| Your instructions |
Take the lines from the beginning of the data below through the line holding "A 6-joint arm" and return exactly those.

-- START OF Material provided --

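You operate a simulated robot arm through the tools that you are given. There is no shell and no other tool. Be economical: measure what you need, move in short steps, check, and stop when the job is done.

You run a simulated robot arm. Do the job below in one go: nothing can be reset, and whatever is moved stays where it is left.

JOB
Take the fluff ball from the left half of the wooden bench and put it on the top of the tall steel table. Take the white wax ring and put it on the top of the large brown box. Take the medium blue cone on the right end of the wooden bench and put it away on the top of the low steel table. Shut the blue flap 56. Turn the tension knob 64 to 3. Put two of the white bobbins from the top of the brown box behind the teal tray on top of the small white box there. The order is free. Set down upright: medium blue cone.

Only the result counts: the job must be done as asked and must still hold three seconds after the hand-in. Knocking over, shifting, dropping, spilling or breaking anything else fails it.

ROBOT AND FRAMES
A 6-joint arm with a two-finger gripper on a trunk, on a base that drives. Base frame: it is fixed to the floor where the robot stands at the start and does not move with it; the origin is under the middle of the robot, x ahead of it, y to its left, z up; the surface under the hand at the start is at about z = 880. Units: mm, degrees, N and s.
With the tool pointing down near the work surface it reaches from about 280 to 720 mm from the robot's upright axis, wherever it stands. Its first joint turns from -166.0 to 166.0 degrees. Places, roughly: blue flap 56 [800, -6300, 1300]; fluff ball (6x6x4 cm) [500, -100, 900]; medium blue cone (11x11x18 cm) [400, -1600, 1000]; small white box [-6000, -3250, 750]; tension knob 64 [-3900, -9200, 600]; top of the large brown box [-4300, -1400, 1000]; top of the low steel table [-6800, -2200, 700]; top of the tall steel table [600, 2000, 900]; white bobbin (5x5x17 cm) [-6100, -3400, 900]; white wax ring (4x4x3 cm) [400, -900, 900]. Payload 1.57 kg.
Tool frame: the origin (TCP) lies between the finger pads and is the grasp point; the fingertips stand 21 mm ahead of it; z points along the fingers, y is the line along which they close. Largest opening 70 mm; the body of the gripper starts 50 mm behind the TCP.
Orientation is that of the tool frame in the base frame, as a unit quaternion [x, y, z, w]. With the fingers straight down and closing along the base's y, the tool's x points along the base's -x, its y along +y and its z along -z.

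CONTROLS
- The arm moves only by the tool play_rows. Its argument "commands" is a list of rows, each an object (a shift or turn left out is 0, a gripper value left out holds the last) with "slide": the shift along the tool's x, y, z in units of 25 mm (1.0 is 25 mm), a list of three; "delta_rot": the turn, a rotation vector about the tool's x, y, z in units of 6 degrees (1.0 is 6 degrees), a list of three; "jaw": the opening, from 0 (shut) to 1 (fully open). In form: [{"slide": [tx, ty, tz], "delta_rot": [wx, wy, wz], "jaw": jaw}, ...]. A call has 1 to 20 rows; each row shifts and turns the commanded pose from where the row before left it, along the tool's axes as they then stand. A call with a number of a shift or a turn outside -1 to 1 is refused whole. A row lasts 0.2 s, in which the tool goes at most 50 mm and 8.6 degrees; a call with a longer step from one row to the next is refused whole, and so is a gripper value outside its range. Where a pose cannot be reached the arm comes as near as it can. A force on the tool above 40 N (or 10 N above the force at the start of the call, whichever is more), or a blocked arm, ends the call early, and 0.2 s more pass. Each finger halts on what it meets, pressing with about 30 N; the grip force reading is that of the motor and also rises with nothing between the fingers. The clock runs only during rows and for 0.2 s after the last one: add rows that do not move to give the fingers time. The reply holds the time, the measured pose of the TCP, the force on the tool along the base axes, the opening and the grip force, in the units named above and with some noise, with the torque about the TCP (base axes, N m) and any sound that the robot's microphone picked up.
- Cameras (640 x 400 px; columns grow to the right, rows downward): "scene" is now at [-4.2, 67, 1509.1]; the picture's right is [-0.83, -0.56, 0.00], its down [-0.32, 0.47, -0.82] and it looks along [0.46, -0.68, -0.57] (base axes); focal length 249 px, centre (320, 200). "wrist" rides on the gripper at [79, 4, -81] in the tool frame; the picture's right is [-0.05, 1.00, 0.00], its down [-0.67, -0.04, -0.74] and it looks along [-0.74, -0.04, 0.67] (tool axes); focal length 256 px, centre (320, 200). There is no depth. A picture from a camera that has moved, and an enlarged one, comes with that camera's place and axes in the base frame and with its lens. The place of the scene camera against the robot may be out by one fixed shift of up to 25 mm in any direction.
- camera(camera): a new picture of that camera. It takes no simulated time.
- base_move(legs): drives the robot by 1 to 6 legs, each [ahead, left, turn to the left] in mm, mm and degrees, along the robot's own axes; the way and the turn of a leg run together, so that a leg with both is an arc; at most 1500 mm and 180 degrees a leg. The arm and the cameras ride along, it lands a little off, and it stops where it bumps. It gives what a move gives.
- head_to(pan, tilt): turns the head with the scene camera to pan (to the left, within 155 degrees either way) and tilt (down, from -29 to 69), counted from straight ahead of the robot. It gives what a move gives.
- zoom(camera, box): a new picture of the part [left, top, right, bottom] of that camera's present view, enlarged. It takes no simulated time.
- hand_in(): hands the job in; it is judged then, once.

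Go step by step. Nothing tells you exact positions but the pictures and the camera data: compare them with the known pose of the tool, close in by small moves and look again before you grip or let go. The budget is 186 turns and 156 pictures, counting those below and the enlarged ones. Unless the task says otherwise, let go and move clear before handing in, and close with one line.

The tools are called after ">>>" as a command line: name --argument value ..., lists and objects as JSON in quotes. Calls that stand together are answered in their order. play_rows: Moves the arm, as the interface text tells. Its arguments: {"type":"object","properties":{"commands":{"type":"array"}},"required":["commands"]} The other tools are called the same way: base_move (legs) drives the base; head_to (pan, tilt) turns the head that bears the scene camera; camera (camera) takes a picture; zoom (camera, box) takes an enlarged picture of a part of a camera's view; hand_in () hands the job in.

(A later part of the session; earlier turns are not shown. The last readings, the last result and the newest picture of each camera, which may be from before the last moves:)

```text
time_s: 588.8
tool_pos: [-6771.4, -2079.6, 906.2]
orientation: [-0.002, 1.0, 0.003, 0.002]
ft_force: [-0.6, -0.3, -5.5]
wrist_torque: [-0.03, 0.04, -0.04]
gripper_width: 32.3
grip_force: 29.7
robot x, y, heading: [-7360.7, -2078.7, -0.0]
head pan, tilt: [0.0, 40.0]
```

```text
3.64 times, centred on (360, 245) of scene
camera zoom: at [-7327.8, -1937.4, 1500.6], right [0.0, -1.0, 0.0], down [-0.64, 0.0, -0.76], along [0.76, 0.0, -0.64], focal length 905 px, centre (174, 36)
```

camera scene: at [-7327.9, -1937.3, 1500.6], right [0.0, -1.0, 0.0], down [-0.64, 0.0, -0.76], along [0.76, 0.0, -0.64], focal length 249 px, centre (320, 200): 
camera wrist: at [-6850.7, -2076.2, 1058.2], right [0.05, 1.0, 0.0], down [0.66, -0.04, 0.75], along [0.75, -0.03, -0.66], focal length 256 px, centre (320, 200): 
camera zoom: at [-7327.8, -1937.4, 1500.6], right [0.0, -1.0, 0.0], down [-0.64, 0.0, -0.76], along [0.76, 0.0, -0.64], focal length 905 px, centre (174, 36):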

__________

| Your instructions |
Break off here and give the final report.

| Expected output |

-- END OF Material provided --

| Expected output |
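You operate a simulated robot arm through the tools that you are given. There is no shell and no other tool. Be economical: measure what you need, move in short steps, check, and stop when the job is done.

You run a simulated robot arm. Do the job below in one go: nothing can be reset, and whatever is moved stays where it is left.

JOB
Take the fluff ball from the left half of the wooden bench and put it on the top of the tall steel table. Take the white wax ring and put it on the top of the large brown box. Take the medium blue cone on the right end of the wooden bench and put it away on the top of the low steel table. Shut the blue flap 56. Turn the tension knob 64 to 3. Put two of the white bobbins from the top of the brown box behind the teal tray on top of the small white box there. The order is free. Set down upright: medium blue cone.

Only the result counts: the job must be done as asked and must still hold three seconds after the hand-in. Knocking over, shifting, dropping, spilling or breaking anything else fails it.

ROBOT AND FRAMES
A 6-joint arm with a two-finger gripper on a trunk, on a base that drives. Base frame: it is fixed to the floor where the robot stands at the start and does not move with it; the origin is under the middle of the robot, x ahead of it, y to its left, z up; the surface under the hand at the start is at about z = 880. Units: mm, degrees, N and s.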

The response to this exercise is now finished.